● **MATERIAL FOR THIS EXERCISE**
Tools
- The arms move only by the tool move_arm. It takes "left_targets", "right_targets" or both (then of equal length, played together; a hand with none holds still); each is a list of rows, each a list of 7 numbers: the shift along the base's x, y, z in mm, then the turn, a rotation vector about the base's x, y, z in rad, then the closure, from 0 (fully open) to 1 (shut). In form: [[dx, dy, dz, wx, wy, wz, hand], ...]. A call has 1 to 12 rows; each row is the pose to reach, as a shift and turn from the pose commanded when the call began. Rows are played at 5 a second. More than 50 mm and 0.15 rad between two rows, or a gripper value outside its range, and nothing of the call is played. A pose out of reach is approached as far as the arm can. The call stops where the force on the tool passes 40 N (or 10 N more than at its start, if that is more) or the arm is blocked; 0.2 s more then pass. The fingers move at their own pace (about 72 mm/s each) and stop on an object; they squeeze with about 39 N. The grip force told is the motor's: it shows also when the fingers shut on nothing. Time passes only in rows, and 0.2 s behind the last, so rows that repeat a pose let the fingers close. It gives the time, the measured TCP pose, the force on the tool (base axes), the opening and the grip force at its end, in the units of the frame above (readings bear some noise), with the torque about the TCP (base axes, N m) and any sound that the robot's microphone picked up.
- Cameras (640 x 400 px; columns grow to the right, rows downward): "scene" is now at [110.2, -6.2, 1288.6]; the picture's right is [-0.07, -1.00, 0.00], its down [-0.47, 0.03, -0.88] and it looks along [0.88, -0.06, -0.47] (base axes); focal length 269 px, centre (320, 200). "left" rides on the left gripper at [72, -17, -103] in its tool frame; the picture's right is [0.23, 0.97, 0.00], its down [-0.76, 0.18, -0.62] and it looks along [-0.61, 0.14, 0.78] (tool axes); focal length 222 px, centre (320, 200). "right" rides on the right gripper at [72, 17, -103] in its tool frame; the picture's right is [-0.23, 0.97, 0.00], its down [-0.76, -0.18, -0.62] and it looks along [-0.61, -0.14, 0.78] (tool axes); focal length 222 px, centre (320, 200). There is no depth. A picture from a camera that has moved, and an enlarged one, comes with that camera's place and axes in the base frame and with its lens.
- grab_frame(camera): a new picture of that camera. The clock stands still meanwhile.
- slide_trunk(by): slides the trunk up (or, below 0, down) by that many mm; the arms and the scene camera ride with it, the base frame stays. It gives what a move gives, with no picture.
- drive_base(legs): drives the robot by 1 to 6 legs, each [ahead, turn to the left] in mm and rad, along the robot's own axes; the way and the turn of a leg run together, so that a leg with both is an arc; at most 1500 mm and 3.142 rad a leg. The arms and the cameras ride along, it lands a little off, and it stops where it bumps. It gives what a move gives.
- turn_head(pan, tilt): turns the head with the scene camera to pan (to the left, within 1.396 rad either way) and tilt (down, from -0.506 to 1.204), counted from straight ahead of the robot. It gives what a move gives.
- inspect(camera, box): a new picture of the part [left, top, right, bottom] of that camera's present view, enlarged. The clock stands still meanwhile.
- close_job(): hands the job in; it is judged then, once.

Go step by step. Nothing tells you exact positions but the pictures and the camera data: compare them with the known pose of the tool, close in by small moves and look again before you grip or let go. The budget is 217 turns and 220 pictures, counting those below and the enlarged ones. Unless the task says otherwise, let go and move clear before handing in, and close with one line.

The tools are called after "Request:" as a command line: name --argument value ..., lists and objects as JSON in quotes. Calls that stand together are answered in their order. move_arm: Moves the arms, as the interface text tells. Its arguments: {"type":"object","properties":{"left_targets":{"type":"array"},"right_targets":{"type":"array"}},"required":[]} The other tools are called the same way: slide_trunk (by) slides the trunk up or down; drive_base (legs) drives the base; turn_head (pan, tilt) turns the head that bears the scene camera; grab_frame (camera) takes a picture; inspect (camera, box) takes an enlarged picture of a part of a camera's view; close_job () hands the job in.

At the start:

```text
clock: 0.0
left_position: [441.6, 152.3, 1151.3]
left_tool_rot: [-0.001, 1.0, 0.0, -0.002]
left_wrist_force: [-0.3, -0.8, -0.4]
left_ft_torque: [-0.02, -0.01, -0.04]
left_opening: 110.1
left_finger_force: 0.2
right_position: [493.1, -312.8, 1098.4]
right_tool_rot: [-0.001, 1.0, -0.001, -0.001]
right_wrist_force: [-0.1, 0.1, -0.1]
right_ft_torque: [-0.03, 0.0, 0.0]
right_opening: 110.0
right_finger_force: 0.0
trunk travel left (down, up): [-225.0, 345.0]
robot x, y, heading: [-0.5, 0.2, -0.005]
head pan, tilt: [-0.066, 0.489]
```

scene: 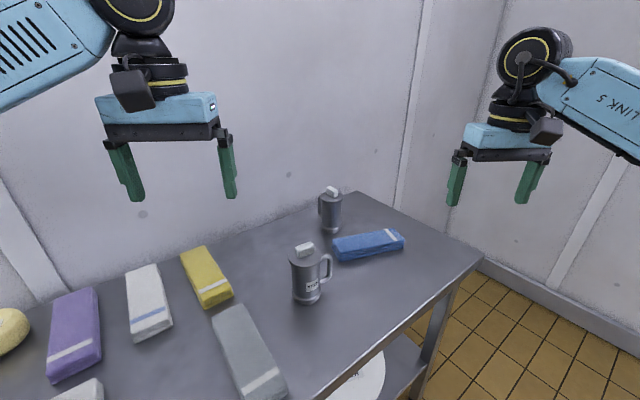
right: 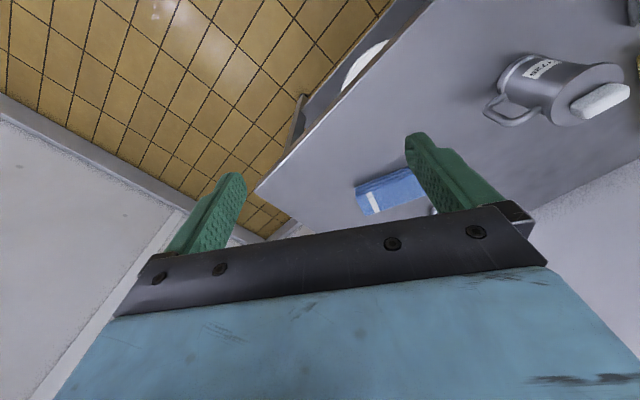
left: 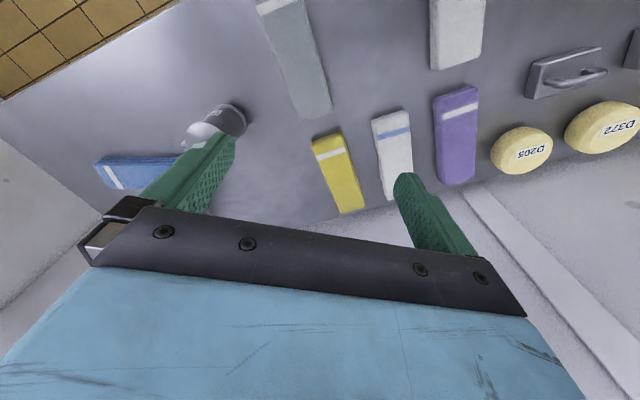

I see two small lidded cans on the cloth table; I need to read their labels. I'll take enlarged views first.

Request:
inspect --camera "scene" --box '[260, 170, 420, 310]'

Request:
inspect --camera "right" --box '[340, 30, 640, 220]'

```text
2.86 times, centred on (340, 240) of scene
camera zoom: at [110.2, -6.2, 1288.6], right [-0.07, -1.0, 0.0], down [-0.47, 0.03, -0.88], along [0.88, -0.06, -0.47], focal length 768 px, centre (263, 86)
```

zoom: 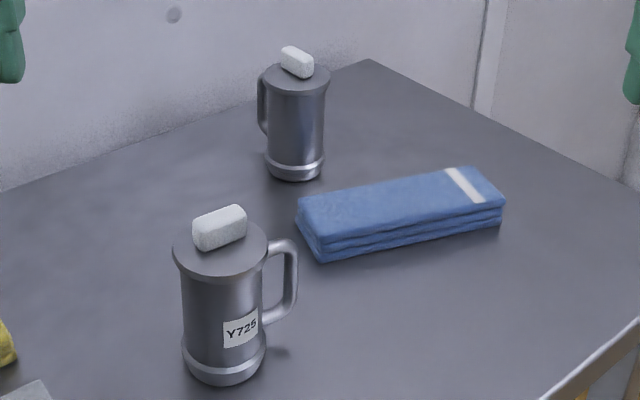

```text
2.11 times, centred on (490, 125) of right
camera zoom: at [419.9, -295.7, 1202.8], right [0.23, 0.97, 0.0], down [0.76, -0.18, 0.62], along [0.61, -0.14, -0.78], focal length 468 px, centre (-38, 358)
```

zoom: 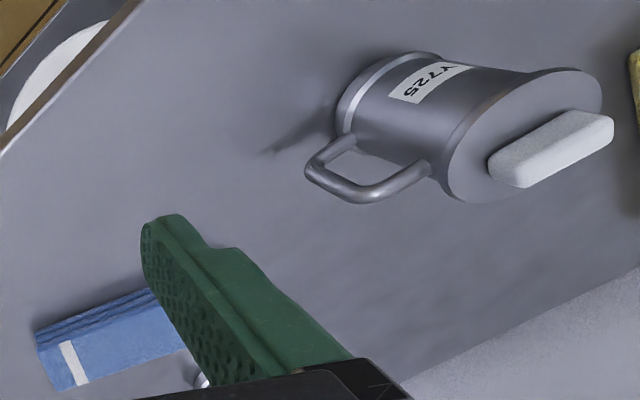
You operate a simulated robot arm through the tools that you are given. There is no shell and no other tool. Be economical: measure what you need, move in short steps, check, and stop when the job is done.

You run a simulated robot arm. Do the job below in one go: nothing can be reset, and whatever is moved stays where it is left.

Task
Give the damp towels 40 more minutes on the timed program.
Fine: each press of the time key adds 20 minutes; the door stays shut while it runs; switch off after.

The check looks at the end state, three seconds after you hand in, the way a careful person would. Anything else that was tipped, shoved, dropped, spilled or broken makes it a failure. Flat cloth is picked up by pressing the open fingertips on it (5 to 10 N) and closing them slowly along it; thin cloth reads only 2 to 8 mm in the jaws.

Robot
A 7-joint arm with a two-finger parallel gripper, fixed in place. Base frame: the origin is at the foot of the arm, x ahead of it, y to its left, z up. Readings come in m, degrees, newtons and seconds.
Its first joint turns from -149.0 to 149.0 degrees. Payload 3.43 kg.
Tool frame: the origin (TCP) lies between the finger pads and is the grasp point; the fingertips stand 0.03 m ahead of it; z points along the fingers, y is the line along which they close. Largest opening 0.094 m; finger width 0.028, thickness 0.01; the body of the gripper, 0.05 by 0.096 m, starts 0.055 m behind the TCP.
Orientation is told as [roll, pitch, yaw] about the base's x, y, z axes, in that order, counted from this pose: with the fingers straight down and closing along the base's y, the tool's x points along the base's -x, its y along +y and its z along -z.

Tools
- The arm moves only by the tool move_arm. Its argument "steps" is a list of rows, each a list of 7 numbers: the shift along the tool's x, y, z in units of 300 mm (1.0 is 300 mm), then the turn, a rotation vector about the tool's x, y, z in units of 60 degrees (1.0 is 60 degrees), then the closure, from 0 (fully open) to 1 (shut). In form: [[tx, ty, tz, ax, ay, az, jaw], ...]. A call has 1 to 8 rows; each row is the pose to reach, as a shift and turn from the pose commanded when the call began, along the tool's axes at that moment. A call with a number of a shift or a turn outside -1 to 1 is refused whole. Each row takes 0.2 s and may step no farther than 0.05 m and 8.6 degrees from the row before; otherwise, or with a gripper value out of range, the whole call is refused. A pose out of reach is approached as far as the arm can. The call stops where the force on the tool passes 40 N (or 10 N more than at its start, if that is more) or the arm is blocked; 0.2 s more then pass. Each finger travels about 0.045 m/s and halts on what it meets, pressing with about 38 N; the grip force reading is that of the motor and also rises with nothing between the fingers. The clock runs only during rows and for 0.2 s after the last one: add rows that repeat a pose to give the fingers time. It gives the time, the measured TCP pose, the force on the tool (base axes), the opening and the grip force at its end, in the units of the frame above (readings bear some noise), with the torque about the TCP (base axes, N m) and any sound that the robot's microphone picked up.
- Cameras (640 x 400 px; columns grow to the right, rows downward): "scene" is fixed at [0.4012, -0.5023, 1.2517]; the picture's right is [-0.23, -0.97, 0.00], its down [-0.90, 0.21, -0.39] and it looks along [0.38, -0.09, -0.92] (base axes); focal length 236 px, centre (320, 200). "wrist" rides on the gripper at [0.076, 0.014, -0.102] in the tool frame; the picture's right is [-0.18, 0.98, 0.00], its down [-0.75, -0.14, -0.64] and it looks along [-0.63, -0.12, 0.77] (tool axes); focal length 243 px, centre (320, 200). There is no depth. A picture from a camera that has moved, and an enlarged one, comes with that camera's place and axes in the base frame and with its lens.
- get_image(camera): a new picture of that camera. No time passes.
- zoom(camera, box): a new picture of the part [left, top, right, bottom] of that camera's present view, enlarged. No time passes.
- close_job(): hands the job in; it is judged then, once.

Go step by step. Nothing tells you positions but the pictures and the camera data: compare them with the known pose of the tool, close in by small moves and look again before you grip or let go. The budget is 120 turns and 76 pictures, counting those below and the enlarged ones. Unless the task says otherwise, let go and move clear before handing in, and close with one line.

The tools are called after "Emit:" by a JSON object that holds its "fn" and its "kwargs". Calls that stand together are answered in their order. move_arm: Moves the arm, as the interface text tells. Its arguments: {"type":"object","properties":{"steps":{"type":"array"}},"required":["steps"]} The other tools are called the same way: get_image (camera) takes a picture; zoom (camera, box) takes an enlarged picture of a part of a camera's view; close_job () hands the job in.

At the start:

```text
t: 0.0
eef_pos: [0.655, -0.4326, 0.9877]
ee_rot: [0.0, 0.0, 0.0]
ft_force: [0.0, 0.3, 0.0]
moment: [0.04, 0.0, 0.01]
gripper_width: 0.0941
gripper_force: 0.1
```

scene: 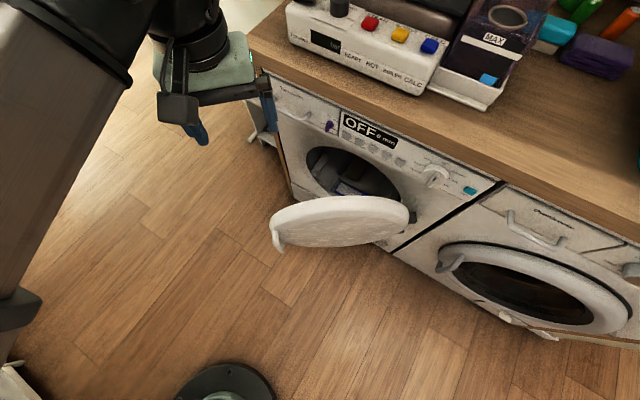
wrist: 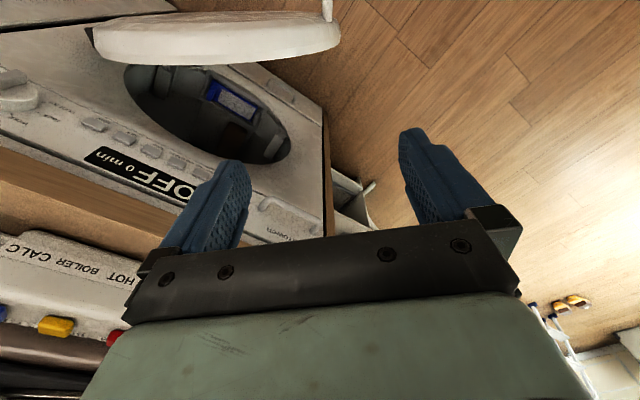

● **GIVEN PROBLEM**
Using the material above, copy every line in which the string "joint" occurs.

● **EXPECTED ANSWER**
A 7-joint arm with a two-finger parallel gripper, fixed in place. Base frame: the origin is at the foot of the arm, x ahead of it, y to its left, z up. Readings come in m, degrees, newtons and seconds.
Its first joint turns from -149.0 to 149.0 degrees. Payload 3.43 kg.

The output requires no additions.